DATA SHOWN:

######

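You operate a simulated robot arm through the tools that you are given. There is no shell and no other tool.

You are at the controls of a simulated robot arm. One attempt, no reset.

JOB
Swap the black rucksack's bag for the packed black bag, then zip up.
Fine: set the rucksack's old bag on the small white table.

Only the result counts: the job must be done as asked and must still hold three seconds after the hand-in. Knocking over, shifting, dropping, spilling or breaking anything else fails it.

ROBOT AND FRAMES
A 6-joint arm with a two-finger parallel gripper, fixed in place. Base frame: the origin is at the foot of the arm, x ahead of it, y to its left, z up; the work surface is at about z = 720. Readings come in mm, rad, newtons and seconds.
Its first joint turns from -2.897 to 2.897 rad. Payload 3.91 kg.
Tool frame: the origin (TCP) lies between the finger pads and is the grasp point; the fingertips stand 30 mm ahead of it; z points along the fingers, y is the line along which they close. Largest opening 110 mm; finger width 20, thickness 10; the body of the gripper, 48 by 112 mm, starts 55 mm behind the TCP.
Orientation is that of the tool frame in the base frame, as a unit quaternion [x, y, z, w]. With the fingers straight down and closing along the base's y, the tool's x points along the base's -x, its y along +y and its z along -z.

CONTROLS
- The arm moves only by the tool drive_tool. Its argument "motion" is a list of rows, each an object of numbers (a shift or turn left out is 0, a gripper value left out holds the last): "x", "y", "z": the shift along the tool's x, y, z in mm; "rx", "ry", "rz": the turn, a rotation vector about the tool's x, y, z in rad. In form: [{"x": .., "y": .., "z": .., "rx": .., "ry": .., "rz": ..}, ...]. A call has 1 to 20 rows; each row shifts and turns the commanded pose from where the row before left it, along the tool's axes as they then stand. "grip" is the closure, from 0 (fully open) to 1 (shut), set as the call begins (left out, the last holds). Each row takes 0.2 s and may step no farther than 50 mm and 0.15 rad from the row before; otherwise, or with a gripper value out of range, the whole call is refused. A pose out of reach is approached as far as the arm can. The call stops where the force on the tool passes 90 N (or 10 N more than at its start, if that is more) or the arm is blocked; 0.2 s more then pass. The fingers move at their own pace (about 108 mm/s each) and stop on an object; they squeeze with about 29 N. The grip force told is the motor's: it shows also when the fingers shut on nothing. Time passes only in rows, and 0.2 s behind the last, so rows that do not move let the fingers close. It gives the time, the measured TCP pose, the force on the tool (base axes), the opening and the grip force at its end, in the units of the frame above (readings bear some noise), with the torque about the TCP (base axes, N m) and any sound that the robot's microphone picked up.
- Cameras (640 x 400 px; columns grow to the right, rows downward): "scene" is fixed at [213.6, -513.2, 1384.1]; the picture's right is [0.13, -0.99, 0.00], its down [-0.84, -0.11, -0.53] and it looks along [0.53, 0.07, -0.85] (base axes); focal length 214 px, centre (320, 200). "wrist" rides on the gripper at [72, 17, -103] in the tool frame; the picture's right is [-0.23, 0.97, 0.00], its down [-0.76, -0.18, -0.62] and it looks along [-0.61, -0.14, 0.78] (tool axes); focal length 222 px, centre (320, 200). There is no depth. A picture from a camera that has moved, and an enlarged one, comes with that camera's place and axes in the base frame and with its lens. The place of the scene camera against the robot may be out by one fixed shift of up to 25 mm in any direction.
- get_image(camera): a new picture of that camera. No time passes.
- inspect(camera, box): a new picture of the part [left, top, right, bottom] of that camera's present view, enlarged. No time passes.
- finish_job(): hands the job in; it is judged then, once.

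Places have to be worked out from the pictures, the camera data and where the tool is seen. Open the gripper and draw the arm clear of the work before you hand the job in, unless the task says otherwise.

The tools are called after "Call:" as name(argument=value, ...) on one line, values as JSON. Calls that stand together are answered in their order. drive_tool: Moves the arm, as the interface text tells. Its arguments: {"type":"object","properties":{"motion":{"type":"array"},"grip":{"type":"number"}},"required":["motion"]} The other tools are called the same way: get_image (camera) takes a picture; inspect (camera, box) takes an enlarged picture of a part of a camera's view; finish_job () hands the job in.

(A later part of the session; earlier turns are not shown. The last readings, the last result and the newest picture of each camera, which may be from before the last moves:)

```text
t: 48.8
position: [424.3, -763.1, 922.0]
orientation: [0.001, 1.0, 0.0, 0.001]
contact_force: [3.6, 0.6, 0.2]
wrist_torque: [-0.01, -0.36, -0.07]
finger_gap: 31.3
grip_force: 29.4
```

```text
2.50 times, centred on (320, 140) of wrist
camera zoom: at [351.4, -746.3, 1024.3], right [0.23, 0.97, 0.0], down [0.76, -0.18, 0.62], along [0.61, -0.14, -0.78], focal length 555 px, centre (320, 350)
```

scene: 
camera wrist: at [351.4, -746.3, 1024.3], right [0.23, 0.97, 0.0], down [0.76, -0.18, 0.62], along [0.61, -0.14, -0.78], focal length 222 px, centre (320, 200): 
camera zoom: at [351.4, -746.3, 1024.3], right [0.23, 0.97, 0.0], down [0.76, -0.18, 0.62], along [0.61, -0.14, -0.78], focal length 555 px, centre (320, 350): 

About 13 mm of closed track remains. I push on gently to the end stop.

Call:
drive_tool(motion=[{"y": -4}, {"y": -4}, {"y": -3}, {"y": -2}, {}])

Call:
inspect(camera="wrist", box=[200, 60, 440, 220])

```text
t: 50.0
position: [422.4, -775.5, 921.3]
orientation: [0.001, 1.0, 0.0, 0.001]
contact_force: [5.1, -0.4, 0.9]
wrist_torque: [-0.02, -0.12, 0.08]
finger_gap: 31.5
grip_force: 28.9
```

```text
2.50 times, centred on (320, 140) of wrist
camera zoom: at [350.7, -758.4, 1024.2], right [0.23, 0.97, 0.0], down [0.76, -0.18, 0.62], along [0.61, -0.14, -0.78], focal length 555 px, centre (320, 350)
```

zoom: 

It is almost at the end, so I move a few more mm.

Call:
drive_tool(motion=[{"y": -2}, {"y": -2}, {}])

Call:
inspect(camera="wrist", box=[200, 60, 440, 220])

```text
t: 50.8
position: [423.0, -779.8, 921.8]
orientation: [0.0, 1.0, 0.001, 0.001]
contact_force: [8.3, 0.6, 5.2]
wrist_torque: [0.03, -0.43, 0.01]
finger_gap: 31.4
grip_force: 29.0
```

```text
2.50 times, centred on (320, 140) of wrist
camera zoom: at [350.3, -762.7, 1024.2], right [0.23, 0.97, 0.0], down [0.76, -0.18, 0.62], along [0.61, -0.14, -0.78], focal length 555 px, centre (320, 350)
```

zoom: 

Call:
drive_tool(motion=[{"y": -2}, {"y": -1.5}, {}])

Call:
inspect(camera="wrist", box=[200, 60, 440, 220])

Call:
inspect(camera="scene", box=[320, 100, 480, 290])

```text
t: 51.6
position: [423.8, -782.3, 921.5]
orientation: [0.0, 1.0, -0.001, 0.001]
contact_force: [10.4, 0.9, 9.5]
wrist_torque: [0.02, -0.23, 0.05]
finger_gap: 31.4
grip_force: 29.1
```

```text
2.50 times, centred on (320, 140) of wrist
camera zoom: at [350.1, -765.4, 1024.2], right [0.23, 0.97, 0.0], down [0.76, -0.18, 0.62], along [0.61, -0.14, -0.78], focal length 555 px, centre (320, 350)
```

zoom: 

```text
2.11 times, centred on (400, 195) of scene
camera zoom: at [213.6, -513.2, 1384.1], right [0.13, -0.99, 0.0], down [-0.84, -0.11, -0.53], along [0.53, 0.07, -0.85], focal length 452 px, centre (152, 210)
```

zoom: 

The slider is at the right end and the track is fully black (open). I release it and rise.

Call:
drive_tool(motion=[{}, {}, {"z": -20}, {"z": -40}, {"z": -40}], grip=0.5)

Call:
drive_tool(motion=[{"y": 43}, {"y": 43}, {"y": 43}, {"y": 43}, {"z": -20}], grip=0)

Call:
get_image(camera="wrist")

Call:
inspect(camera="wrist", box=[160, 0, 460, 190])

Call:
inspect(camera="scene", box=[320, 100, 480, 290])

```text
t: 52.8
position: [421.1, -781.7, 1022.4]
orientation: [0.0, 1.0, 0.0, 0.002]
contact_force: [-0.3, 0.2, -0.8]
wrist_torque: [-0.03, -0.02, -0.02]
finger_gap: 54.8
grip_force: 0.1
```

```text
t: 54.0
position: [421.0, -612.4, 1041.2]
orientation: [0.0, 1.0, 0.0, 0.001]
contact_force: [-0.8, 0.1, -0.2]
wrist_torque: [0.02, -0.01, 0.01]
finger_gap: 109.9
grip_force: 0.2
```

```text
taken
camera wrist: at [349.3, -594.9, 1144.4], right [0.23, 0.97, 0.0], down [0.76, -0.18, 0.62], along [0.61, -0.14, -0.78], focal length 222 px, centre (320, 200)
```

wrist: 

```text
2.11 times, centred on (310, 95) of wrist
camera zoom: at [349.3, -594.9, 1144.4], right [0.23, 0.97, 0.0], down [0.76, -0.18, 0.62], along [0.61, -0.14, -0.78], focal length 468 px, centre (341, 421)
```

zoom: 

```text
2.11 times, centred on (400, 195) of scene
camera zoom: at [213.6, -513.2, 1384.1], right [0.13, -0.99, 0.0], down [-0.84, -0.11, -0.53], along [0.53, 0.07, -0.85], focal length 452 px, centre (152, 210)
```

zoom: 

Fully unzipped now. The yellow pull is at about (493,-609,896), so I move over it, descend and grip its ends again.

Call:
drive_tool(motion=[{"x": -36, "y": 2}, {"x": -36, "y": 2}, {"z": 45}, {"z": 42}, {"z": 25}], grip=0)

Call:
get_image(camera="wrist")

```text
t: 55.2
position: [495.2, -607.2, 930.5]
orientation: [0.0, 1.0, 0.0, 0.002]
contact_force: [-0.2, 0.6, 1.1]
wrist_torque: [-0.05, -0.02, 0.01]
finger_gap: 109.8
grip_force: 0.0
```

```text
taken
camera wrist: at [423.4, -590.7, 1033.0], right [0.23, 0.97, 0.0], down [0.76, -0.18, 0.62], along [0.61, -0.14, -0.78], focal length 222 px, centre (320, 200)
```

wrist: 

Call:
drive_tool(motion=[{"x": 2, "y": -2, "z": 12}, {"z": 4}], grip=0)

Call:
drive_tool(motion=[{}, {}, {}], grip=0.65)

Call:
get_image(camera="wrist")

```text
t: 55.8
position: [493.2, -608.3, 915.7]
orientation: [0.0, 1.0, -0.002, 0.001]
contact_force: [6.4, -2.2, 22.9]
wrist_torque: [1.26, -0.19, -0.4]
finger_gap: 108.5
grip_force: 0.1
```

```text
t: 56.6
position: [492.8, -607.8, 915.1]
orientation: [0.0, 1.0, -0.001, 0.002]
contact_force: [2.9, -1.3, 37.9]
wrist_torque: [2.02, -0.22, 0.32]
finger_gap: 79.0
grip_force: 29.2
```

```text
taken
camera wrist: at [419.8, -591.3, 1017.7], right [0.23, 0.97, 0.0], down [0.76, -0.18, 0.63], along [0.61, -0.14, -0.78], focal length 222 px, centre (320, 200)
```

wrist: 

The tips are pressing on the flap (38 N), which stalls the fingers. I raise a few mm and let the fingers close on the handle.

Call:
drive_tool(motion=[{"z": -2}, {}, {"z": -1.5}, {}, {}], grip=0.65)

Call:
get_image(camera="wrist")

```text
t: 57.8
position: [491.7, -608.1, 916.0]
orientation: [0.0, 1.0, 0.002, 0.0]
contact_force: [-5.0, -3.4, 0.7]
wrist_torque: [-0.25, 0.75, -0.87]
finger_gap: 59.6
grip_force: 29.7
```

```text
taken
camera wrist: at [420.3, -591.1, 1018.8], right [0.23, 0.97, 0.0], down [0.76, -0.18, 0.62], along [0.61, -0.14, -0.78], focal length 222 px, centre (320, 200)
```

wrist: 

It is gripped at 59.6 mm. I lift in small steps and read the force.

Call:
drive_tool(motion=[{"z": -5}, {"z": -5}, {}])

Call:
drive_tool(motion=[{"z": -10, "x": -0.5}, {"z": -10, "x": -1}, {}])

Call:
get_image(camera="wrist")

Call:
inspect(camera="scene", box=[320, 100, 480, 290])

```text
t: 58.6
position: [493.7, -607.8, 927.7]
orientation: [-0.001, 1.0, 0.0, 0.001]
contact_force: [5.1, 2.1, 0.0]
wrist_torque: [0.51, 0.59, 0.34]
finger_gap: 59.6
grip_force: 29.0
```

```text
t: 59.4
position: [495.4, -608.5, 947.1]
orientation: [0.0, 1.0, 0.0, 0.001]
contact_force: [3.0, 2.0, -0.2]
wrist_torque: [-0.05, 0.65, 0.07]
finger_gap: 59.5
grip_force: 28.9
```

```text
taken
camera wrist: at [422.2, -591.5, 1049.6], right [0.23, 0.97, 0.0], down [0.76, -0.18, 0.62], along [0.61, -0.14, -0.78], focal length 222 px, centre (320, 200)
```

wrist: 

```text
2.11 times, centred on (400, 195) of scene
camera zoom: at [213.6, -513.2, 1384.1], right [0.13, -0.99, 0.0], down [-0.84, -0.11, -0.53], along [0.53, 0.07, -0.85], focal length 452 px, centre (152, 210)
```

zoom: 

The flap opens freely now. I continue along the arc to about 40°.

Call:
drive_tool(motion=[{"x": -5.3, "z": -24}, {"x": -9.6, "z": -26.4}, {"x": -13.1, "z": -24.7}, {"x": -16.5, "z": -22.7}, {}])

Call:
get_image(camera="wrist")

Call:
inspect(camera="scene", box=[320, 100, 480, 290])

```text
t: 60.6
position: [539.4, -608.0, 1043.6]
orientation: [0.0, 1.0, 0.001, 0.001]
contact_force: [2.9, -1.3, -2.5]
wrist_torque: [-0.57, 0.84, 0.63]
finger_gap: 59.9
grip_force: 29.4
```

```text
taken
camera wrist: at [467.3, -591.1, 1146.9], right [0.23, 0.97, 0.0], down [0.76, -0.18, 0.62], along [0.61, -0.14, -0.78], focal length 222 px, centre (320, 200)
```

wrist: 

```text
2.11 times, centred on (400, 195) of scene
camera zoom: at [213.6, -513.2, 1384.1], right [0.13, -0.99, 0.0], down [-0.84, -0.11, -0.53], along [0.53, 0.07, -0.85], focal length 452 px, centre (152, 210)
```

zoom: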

######

WHAT IS NEEDED:
Pick out each line in the material containing "points".

WRITTEN RESPONSE:
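Tool frame: the origin (TCP) lies between the finger pads and is the grasp point; the fingertips stand 30 mm ahead of it; z points along the fingers, y is the line along which they close. Largest opening 110 mm; finger width 20, thickness 10; the body of the gripper, 48 by 112 mm, starts 55 mm behind the TCP.
Orientation is that of the tool frame in the base frame, as a unit quaternion [x, y, z, w]. With the fingers straight down and closing along the base's y, the tool's x points along the base's -x, its y along +y and its z along -z.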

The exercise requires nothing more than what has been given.